Central bank independence is now a well-established element of best-practice monetary policy just about everywhere. Except, perhaps, in America. Elsewhere, most politicians accept that it is in their interests to refrain from pressuring the central bank. It would be out of character, however, for US President Donald Trump to resist this temptation.
Holding back on giving his opinion isn’t part of the Trump persona, so his recent response to the continuing “normalisation” (raising) of US policy interest rates is:
I’m not thrilled because we go up and every time you go up they want to raise rates again. I don’t really – I am not happy about it. But at the same time I’m letting them do what they feel is best.
What should we make of this off-the-cuff rumination? Some history might help.
Presidential pressure on the Federal Reserve used to be the norm. Lyndon B. Johnson was famous for heavying McChesney Martin to reverse policy. The Nixon Tapes set out chapter-and-verse on Richard Nixon’s successful pressure on Arthur Burns to stimulate the economy ahead of Nixon’s 1972 re-election. “Stagflation” followed, requiring the painful Volcker Shock in 1979.
Paul Volcker fixed inflation, with an interest-rate hike that took unemployment into double digits, coming under sustained criticism from Ronald Reagan in the process.
Nevertheless, while very painful, Volcker’s action was universally seen as a success, even a triumph. Since then, sitting presidents have generally refrained from commenting on the Federal Reserve. Did Volcker establish Federal Reserve independence and provide his successors with the precedent to ignore politics and do what is necessary?

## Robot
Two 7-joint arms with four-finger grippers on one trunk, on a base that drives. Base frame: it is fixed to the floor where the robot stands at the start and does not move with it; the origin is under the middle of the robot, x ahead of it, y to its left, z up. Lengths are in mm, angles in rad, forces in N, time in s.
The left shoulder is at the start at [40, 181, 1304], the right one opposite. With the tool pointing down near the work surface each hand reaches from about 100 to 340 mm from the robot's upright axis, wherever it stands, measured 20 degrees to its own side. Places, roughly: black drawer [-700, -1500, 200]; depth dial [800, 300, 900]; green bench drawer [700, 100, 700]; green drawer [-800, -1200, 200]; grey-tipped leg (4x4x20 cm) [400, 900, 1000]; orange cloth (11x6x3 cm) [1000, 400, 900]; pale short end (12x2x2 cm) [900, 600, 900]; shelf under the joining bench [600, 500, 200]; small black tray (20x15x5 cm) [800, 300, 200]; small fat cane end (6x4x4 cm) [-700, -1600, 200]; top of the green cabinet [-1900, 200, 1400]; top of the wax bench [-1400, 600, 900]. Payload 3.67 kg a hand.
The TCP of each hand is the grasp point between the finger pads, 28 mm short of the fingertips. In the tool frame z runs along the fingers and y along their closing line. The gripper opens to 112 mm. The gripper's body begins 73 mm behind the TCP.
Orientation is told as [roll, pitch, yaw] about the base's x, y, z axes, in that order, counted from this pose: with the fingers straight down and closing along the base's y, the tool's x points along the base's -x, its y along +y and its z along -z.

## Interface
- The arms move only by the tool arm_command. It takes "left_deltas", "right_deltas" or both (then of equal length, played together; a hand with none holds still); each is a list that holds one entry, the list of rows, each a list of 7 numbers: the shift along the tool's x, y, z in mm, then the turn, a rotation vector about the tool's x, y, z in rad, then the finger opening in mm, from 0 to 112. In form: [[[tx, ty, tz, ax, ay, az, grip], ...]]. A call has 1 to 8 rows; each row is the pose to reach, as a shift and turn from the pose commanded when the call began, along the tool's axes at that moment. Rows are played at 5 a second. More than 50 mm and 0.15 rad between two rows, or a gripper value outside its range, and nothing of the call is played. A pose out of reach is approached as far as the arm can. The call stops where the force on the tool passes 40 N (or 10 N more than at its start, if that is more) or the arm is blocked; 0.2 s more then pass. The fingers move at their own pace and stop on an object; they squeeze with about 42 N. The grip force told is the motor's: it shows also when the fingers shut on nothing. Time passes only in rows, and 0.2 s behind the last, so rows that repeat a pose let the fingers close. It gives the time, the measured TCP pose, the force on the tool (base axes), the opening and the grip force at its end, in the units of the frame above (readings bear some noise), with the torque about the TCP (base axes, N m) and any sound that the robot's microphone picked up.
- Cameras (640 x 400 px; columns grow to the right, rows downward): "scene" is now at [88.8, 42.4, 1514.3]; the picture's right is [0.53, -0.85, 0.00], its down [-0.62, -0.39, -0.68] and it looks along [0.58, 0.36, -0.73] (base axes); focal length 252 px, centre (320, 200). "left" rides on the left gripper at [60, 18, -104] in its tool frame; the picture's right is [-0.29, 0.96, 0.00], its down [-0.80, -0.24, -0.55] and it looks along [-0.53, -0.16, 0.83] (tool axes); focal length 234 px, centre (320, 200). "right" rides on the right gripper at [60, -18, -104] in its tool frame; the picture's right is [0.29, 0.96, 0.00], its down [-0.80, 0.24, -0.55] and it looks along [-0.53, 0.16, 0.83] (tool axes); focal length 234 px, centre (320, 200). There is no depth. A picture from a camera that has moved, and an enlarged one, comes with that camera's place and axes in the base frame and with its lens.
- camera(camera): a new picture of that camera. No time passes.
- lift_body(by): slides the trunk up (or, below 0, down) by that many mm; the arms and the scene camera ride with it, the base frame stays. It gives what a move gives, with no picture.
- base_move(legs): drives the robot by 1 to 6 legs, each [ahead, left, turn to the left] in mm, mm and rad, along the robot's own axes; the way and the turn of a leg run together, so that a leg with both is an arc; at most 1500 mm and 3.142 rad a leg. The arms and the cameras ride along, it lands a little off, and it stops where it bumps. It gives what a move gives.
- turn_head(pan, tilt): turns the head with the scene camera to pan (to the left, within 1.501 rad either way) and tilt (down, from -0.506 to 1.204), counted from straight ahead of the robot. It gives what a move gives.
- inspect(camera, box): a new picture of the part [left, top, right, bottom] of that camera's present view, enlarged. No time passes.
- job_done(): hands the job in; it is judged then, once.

Not really, as the circumstances were so special. Volcker, a Democrat serving a Republican president, owed no favours. There was general public support for tough anti-inflation policy. Volcker used monetary targeting (a pet idea of many Republicans) as a heat-shield to justify his high interest rates.
Alan Greenspan, operating in a more nuanced economic environment, achieved independence not through isolating himself from the political process but by embracing it, seeking allies in Congress, socialising widely to enhance his influence, and cultivating the aura of “the Maestro”, dominating other members of the Federal Reserve board with his mastery of economic detail. His independence reflected his personal success as a political operator.
Current Federal Reserve Chair Jerome Powell has ignored Trump’s comments and affirmed that rates are on an upward path unless economic circumstances change. Trump’s tax-cut fiscal stimulus makes higher interest rates even more likely to be necessary. If the Federal Reserve pauses in its planned upward shift, Powell risks being judged as caving in to Trump’s pressure.
What problems will he face in resisting the pressures that will come from a president whose economic experience is from real estate development, where low interest rates are always good?
First, the case for anti-inflation policy will be less clear-cut than it was for Volcker. Inflation may well stay quiescent, leaving the main argument for “normalisation” being the subtle need to restore rates to more normal levels, to create room to ease rates when the next downturn comes. Rates have been below-normal for too long, distorting financial markets.
Second, Trump has already signalled his concern that higher rates mean a stronger exchange rate, which he sees as unhelpful in his crusade against the external deficit. How can he claim “currency manipulation” if the driving force is higher American interest rates?
Third, Powell cannot dominate the Fed board as Greenspan did. There are currently four vacancies, with three of Trump’s nominations awaiting Senate confirmation. Powell, a lawyer, can’t emulate Greenspan’s dominating mastery of the economic data either.
Trump acknowledges the special place of the Fed. But there is no recognition of an established tradition of independence, where presidents don’t interfere. Just: “I’m letting them do what they feel is best”. This game has a long way to go.